Including some information pertaining to the 8.00 series operating
system.

							6/22/76 REG

Preliminary information.   For further details, consult REG or JBR.

AOBJN
KA10 adds 1,,1 to the AC.  The KL does the same, but suppresses the
carry out of bit 18.  That is, if AC contains X,,-1 then on the KA
the result of AOBJN is X+2,,0 and on the KL the result is X+1,,0.

Byte pointers
If the right half of a byte pointer is -1, the KA10 incrementing the
word address will produce a carry into the index field (the result of
an ILDB or IDPB in this circumstance is unpredictable).  On the KL10,
carry out of bit 18 is suppressed.

BLT
On the KA10 the AC of a BLT instruction is unpredictably changed by
the BLT.  On the KL10, before any data is moved, the quantity <last
source address+1>,,<last destination address+1> is stored in the BLT
AC.  If the BLT AC is stored by the BLT (i.e., as a destination) then
it ought to be the last destination location, otherwise, effects of
interrupts may clobber the BLT AC.

Processor identification
The following code will distinguish between a PDP-6, KA10, KI10 and KL10,
in case you need to make this distinction in some program:

	JFCL	17,.+1			;CLEAR ALL PC FLAGS
	JRST	.+1			;TEST FOR PC CHANGE FLAG
	JFCL	1,PDP6			;ONLY PDP-6 PROCESSOR HAS PC CHANGE FLAG
	MOVNI	AC,1			;TEST FOR CARRY OUT OF BIT 18 IN AOBJN
	AOBJN	AC,.+1
	JUMPN	AC,KA10			;KA10 CARRIES ACROSS HALFWORDS
	MOVEI	AC,0			;ON A 1 WORD BLT, THE KI10 WON'T
	BLT	AC,0			;CHANGE THE BLT AC.
	JUMPE	AC,KI10			;IF BLT AC IS STILL ZERO, THIS IS A KI
KL10:

JRST 3, which sometimes appears in spacewar modules, is illegal.
Instead, use JRST 2, and set 10000,,0 in the word being indirected
through.

CONSZ APR,40 and CONSO APR,40 to distinguish between processors
should NOT be used.  Instead, locations 326 (SKIPP1) and 327 (SKIPP2)
contain instructions, which when executed from a spacewar module,
will skip if executed on P1 or skip if executed on P2.  The
instructions should be read into your core image by a PEEK UUO or
somesuch executed at user level (prior to starting your spacewar
module).

The KA10 and PDP-6 FIX instruction, opcode 247 on the KA (and 120-127
and 247 on the PDP-6), does not exist in the KL10.  It will, however,
trap to the monitor which will simulate the effect of the old FIX
instruction.  This simulation may readily be expected to run 50 to
200 times slower than the KA10 version.  It's strongly recommended
that the new KL10 FIX instruction (mnemonic KIFIX in FAIL) be used
instead.  (KIFIX is different from KAFIX.  See below.)

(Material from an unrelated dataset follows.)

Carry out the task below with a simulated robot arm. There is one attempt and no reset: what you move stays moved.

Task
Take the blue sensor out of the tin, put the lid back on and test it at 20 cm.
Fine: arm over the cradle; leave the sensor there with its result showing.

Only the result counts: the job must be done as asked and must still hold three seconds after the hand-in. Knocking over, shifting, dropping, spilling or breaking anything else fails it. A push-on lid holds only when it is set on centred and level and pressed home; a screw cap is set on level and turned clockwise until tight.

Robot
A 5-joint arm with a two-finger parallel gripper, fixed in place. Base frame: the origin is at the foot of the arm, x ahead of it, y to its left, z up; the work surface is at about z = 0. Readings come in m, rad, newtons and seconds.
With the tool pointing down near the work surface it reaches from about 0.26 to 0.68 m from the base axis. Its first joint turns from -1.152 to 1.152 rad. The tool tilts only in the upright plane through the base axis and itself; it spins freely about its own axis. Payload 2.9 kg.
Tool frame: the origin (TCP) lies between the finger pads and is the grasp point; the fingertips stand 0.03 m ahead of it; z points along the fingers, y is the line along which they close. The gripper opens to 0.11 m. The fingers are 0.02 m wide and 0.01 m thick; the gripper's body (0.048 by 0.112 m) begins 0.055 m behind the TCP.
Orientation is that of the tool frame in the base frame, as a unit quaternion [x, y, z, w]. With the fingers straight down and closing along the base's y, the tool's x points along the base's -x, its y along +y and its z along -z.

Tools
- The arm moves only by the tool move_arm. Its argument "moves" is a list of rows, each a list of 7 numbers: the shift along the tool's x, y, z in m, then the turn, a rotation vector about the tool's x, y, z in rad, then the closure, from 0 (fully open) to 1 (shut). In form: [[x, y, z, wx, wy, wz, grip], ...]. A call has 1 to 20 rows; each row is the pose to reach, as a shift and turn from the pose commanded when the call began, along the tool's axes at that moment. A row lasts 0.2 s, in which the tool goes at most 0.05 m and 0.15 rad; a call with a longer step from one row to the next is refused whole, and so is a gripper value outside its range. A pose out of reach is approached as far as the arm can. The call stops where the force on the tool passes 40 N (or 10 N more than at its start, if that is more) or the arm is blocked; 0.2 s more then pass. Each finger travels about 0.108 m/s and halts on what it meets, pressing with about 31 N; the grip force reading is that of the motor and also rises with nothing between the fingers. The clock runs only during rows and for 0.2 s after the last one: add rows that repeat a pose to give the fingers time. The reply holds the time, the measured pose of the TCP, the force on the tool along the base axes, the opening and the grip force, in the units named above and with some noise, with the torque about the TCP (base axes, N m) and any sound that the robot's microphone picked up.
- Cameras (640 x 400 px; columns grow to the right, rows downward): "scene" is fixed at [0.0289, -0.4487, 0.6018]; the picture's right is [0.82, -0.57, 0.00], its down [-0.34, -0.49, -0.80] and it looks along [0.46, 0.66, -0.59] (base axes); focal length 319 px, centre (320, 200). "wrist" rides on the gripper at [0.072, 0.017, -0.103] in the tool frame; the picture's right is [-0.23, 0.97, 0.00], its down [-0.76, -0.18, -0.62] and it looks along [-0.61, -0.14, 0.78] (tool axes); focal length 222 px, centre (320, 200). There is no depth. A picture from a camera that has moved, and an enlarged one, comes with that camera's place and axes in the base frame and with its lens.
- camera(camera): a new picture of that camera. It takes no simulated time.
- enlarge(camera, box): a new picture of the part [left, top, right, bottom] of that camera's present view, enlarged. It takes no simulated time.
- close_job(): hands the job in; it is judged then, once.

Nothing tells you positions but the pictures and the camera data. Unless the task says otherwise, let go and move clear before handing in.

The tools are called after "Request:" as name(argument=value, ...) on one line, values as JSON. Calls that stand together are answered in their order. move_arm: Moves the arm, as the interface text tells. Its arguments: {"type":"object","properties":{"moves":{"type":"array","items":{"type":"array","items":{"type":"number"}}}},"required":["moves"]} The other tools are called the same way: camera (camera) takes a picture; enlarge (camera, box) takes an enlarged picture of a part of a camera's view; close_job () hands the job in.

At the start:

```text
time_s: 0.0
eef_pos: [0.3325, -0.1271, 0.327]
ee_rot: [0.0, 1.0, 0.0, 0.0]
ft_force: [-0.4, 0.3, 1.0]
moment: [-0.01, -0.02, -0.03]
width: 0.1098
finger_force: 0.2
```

The KA10 long mode floating point instructions (FADL, FSBL, FMPL,
FDVL) and two other floating point instructions UFA and DFN are not
implemented in our KL10's microcode.  These instructions will trap as
UUOs and be simulated by the monitor, running 50 to 200 times slower
than the KA10 versions.  If your program uses these to implement KA10
style double precision floating point, then you are strongly advised
to convert to KL10 hardware double precision format.

UUOs from spacewar mode on the KL10 will reference the spacewar level
accumulators (instead of the user mode accumulators).

Spacewar no longer runs PI in progress on PI channel 7.  Instead it
runs at user level (i.e., not PI in progress anywhere) and channel
7 activity is curtailed except for the spacewar timeout function.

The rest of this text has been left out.